Episodes

Thursday Aug 29, 2019
Post Christian: The Galileo business in 250 words
Thursday Aug 29, 2019
Thursday Aug 29, 2019
I prepared these notes for an interview with Brigid Ayer on the Faith in Action Show for Catholic Radio Indy, but ended up using almost none of them. We talked instead about matters in the present day, and why Bill (also on the interview) and I started TSSM. The interview is planned to go up the third week of September, with the podcast version of the episode on their PodBean feed Monday the 16th and the radio broadcast later in the week.
The dominant proximate source for this was a blog post or two from the Vatican Observatory blog, which I cannot even find right now, due to a surplus of riches in their coverage of the subject. For your own purposes, there are also a million books. I loved Galileo's Daughter; I haven't yet gotten up the courage to tackle The Galileo Affair: A Documentary History.
Science, Church, Galileo.
The Galileo affair was a messy piece of work, which a number of people, bishops and cardinals included, inside the Church recognized at the time. Galileo himself remained a Catholic and endured his condemnation with irritation as an obvious miscarriage of justice and a misapplication of the Church's own teachings. At the time, his ideas were considered by a number of people to be heretical both because they contradicted simple-minded interpretations of certain passages in the Bible and because, essentially, they contradicted Aristotle.
Aristotle's philosophy is immensely insightful, and continues to be a viable means of interpreting reality, but not all of it equally. The Scholastics had fought a long campaign to integrate Aristotle into the fabric of Christian doctrine, and the result was a beautiful intellectual accomplishment, but it allowed Aristotle to take too much significance even in matters where his thinking is simply not that insightful or valuable. He took the geocentric universe for granted.
When Galileo set out to prove the geocentric model wrong, it was easy for people at that time of religious turmoil to condemn him. On one side, Catholics who were sensitive to the shrill Protestant shrieking about Scripture were not eager to be forced into reading the handful of passages that seem relevant to the issue poetically or figuratively. On the other, in attacking something that Aristotle taught, essential or not to his philosophical framework, Galileo could be read by others to be trying to overturn all of philosophy and theology along with it.
The condemnations of 1633 were never enforced all that rigidly, and during the 18th and 19th centuries the official proscriptions on his thought and writings were loosened. The popes since Leo XIII have piece by piece vindicated Galileo completely, culminating in two statements by John Paul II (in 1991 and 2000, as I recall, and also belonging on the reading list) that said the cardinals and popes in 1613-1633 had made mistakes and been wrong to treat Galileo the way that they did.
The condemnation of Galileo was never a matter of infallible magisterium. The magisterium of the Church is exercised in the matters of faith and morals, not astronomy or philosophy, and not even social science.
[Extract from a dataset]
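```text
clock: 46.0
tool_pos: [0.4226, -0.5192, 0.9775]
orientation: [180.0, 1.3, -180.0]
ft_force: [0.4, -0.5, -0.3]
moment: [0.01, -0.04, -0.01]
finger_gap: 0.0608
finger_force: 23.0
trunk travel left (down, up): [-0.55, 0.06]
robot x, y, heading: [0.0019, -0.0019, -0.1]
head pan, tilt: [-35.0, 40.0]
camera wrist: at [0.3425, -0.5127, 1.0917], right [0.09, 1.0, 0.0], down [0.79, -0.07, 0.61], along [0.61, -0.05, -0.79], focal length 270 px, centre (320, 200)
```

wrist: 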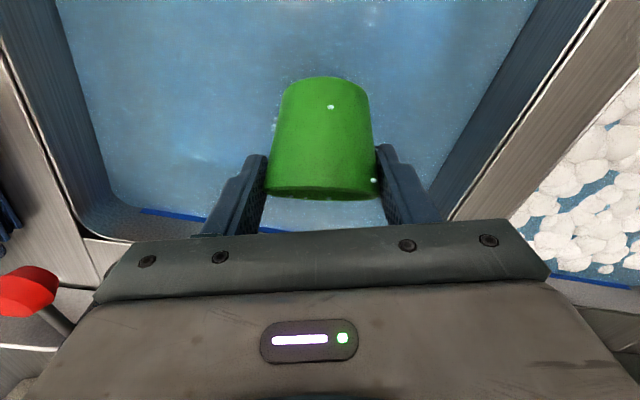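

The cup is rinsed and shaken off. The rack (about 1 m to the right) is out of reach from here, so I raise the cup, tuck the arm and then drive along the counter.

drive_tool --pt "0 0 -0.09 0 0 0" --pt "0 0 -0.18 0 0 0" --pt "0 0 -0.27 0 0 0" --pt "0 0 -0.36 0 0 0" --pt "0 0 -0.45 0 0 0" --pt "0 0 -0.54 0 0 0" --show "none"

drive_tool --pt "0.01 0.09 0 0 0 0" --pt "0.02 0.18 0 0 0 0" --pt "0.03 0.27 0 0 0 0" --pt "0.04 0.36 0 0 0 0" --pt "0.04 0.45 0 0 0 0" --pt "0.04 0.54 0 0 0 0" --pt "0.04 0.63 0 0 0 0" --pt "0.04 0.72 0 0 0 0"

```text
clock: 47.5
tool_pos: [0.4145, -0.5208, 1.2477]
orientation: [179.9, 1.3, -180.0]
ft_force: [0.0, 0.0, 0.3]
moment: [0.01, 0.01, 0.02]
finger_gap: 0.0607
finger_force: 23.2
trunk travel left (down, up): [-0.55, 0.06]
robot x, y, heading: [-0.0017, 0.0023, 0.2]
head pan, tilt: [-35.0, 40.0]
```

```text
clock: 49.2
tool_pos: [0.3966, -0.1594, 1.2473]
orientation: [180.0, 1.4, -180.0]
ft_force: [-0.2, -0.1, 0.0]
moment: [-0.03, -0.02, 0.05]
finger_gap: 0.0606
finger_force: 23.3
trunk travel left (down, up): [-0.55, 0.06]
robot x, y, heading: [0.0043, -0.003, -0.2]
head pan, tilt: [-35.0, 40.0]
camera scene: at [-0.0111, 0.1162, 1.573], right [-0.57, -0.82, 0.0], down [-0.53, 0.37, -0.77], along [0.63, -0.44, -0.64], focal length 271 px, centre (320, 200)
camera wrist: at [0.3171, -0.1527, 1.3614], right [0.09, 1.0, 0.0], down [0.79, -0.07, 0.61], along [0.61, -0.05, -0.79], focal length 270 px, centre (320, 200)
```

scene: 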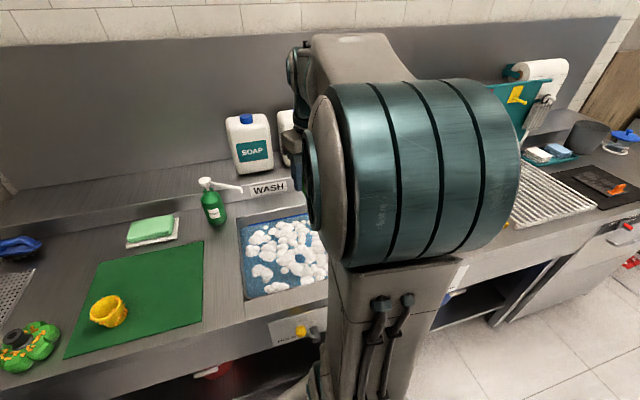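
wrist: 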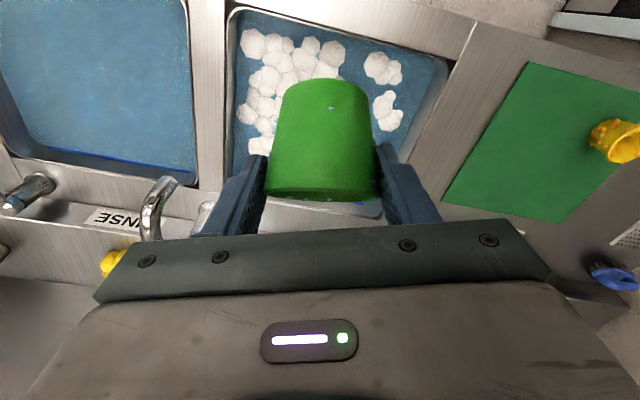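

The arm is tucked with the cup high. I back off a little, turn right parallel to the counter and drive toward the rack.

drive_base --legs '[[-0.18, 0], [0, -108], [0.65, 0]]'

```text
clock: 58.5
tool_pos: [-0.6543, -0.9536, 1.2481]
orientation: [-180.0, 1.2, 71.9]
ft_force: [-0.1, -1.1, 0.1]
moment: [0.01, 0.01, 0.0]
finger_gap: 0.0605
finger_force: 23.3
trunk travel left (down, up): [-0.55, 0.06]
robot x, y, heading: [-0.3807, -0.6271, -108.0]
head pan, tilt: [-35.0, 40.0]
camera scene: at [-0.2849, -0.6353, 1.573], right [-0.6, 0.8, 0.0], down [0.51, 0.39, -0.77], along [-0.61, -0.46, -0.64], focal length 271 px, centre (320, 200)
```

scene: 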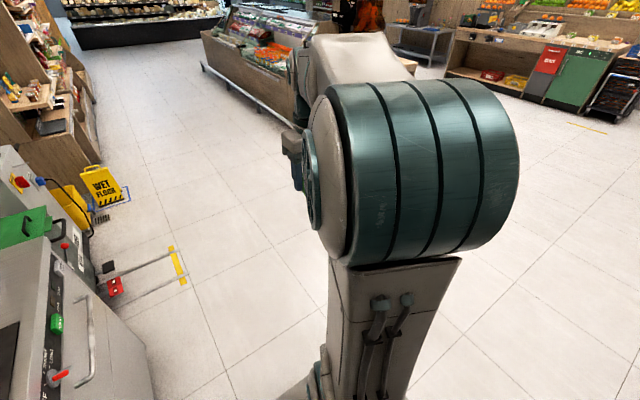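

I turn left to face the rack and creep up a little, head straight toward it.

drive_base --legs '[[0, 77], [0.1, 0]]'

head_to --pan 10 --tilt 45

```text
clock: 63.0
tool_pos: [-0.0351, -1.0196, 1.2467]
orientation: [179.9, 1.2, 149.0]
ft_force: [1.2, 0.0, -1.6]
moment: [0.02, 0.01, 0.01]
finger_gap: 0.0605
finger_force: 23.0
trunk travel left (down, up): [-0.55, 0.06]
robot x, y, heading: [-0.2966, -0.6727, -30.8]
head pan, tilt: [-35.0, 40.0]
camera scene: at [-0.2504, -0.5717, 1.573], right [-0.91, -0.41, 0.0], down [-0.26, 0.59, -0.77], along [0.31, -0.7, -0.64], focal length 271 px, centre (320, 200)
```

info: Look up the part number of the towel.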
Further, the trial of an individual is not the sort of place one would look for magisterial teaching. Some of the Ecumenical Councils were called to try heretics like Arius, and those are the very definition of magisterial teaching, but you only get an E.C. called to debate your writings if you have 1) a massive movement, hence your trial is not really about you, but about ideas wandering at large in society and 2) the issue you are leading people on about is actually squarely in the arena of the teachings of the faith.